* [Goals]:
1. Write out the text provided from "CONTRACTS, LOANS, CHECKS" to "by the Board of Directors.", both included.
2. Please continue the text provided.

* [Text provided]:
------------

CONTRACTS, LOANS, CHECKS AND DEPOSITS

	Section 1. CONTRACTS. The Board of Directors may authorize any officer or agent to enter into any contract or to execute and deliver any instrument in the name of and on behalf of the Corporation and such authority may be general or confined to specific instances. Any agreement, deed, mortgage, lease or other document executed by one or more of the Directors or by an authorized person shall be valid and binding upon the Board of Directors and upon the Corporation when authorized or ratified by action of the Board of Directors.

	Section 2. CHECKS AND DRAFTS. All checks, drafts or other orders for the payment of money, notes or other evidences of indebtedness issued in the name of the Corporation shall be signed by such officer or agent of the Corporation in such manner as shall from time to time be determined by the Board of Directors.

	Section 3. DEPOSITS. All funds of the Corporation not otherwise employed shall be deposited from time to time to the credit of the Corporation in such banks, Corporation companies or other depositories as the Board of Directors may designate.

ARTICLE VII

SHARES

	Section 1.  CERTIFICATES.  Each shareholder shall be entitled to a certificate or certificates which shall represent and certify the number of shares of each class of beneficial interests held by him in the Corporation.  Each certificate shall be signed by the chief executive officer, the president or a vice president and countersigned by the secretary or an assistant secretary or the treasurer or an assistant treasurer and may be sealed with the seal, if any,of the Corporation.  The signatures may be either manual or facsimile.  Certificates shall be consecutively numbered; and if the Corporation shall, from time to time, issue several classes of shares, each class may have its own number series.  A certificate is valid and may be issued whether or not an officer who signed it is still an officer when it is issued.  Each certificate representing shares which are restricted as to their transferability or voting powers, which are preferred or limited as to their dividends or as to their allocable portion of the assets upon liquidation or which are redeemable at the option of the Corporation, shall have a statement of such restriction, limitation, preference or redemption provision, or a summary thereof, plainly stated on the certificate.  In lieu of such statement or summary, the Corporation may set forth upon the face or back of the certificate a statement that the Corporation will furnish to any shareholder, upon request and without charge, a full statement of such information.

	Section 2.  TRANSFERS.  Certificates shall be treated as negotiable and title thereto and to the shares they represent shall be transferred by delivery thereof to the same extent as those of a Colorado stock corporation.  Upon surrender to the Corporation or the transfer agent of the Corporation of a share certificate duly endorsed or accompanied by proper evidence of succession, assignment or authority to transfer, the Corporation shall issue a new certificate to the person entitled thereto, cancel the old certificate and record the transaction upon its books.

------------

* [Collected data]:
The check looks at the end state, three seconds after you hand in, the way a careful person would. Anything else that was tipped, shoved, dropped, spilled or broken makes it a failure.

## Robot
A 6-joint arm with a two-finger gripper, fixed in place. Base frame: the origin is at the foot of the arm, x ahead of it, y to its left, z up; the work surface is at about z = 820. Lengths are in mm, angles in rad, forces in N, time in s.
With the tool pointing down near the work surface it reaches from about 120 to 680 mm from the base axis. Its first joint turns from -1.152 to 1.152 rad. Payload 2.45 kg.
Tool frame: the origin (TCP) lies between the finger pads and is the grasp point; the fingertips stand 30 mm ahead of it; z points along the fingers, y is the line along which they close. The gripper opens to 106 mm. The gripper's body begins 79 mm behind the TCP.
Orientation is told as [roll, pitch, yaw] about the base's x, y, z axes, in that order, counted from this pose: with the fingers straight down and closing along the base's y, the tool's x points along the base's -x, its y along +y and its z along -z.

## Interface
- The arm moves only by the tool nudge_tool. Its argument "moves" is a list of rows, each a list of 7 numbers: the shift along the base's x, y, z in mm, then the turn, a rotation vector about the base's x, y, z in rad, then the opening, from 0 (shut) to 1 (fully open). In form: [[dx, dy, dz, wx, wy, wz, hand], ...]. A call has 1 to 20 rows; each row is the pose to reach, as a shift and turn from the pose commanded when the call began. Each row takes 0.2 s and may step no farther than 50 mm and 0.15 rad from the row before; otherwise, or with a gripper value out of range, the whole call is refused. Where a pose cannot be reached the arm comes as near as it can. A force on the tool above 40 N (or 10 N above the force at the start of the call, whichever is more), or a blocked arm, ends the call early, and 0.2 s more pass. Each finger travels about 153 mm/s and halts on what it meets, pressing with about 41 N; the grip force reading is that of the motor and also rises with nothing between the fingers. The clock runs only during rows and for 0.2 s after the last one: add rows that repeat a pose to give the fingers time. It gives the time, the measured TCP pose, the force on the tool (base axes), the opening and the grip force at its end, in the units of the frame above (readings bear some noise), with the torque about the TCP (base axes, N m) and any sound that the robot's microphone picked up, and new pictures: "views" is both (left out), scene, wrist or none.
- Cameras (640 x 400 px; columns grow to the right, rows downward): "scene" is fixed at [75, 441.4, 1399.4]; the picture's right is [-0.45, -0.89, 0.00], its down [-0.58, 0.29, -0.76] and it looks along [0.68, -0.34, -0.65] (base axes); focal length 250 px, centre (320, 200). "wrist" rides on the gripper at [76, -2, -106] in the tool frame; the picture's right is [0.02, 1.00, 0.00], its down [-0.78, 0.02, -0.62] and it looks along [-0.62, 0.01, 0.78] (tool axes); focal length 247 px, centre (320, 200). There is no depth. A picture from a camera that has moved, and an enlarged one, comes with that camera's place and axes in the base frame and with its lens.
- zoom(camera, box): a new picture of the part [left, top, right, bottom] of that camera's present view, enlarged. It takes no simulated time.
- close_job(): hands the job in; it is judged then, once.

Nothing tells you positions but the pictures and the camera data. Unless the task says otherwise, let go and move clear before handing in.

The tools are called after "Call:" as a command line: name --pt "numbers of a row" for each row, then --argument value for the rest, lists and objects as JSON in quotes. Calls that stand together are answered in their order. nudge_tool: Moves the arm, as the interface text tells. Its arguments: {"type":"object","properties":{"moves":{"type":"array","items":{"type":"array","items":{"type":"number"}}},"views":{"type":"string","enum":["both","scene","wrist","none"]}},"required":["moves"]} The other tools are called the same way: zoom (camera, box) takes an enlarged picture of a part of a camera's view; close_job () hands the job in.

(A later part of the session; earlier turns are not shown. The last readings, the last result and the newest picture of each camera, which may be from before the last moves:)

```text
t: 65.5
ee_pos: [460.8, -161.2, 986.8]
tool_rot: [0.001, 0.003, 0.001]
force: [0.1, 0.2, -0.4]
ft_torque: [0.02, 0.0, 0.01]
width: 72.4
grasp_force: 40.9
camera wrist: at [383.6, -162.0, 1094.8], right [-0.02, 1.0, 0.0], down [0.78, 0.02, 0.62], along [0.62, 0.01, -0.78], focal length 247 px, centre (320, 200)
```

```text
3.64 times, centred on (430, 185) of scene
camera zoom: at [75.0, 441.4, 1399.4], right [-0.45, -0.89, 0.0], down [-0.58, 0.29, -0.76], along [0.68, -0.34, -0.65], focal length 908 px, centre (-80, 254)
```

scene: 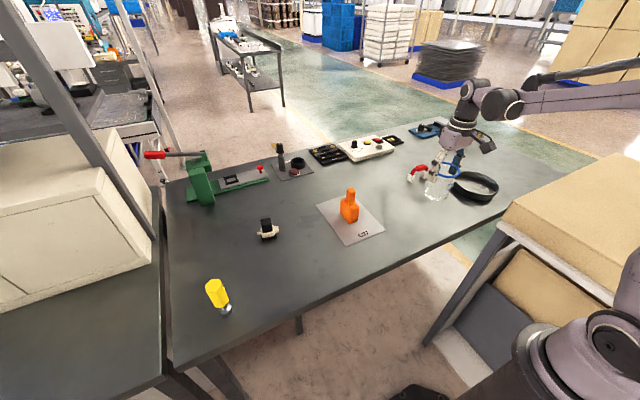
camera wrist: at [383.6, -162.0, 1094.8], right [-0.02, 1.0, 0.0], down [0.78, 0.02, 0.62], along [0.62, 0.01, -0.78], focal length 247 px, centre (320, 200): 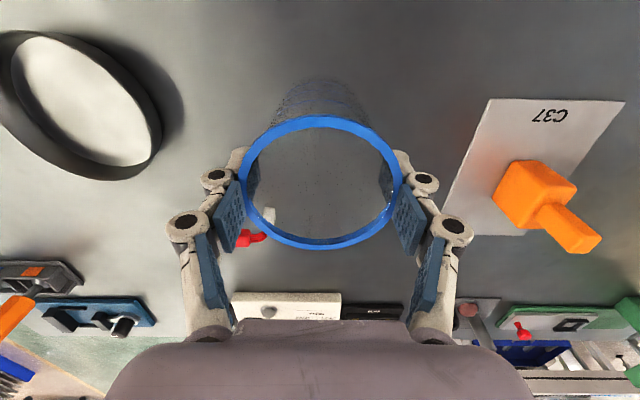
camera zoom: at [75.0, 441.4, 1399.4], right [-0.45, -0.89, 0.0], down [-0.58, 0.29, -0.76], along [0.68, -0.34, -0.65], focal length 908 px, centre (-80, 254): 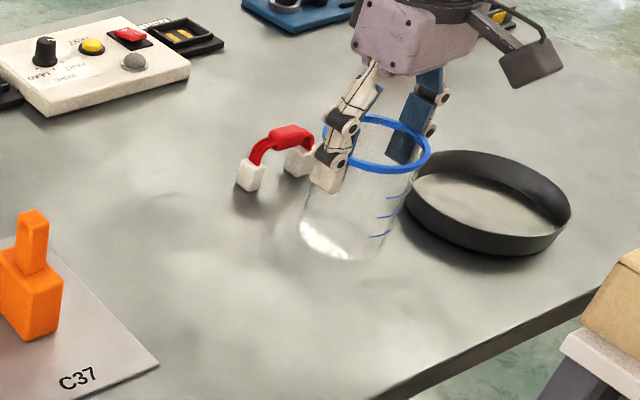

------------

* [Task answers]:
1.
CONTRACTS, LOANS, CHECKS AND DEPOSITS

	Section 1. CONTRACTS. The Board of Directors may authorize any officer or agent to enter into any contract or to execute and deliver any instrument in the name of and on behalf of the Corporation and such authority may be general or confined to specific instances. Any agreement, deed, mortgage, lease or other document executed by one or more of the Directors or by an authorized person shall be valid and binding upon the Board of Directors and upon the Corporation when authorized or ratified by action of the Board of Directors.

	Section 2. CHECKS AND DRAFTS. All checks, drafts or other orders for the payment of money, notes or other evidences of indebtedness issued in the name of the Corporation shall be signed by such officer or agent of the Corporation in such manner as shall from time to time be determined by the Board of Directors.

2.
	The Corporation shall be entitled to treat the holder of record of any share or shares as the holder in fact thereof and, accordingly, shall not be bound to recognize any equitable or other claim to or interest in such share or shares on the part of any other person, whether or not it shall have express or other notice thereof, except as otherwise provided by the laws of the State of Colorado.

	Section 3. REPLACEMENT CERTIFICATE.  Any officer designated by the Board of Directors may direct a new certificate to be issued in place of any certificate previously issued by the Corporation alleged to have been lost, stolen or destroyed upon the making of an affidavit of that fact by the person claiming the certificate to be lost, stolen or destroyed.  When authorizing the issuance of a new certificate, an officer designated by the Board of Directors may, in his discretion and as a condition precedent to the issuance thereof, require the owner of such lost, stolen or destroyed certificate or the owner's legal representative to advertise the same in such manner as he shall require and/or to give bond, with sufficient surety, to the Corporation to indemnify it against any loss or claim which may arise as a result of the issuance of a new certificate.

	Section 4.  CLOSING OF TRANSFER BOOKS OR FIXING OF RECORD DATE.  The Board of Directors may set, in advance, a record date for the purpose of determining shareholders entitled to notice of or to vote at any meeting of shareholders or determining shareholders entitled to receive payment of any dividend or the allotment of any other rights, or in order to make a determination of shareholders for any other proper purpose.  Such date, in any case, shall not be prior to the close of business on the day the record date is fixed and shall be not more than 90 days and, in the case of a meeting of shareholders not less than ten days, before the date on which the meeting or particular action requiring such determination of shareholders of record is to be held or taken.

	In lieu of fixing a record date, the Board of Directors may provide that the share transfer books shall be closed for a stated period but not longer than 20 days.  If the share transfer books are closed for the purpose of determining shareholders entitled to notice of or to vote at a meeting of shareholders, such books shall be closed for at least ten days before the date of such meeting.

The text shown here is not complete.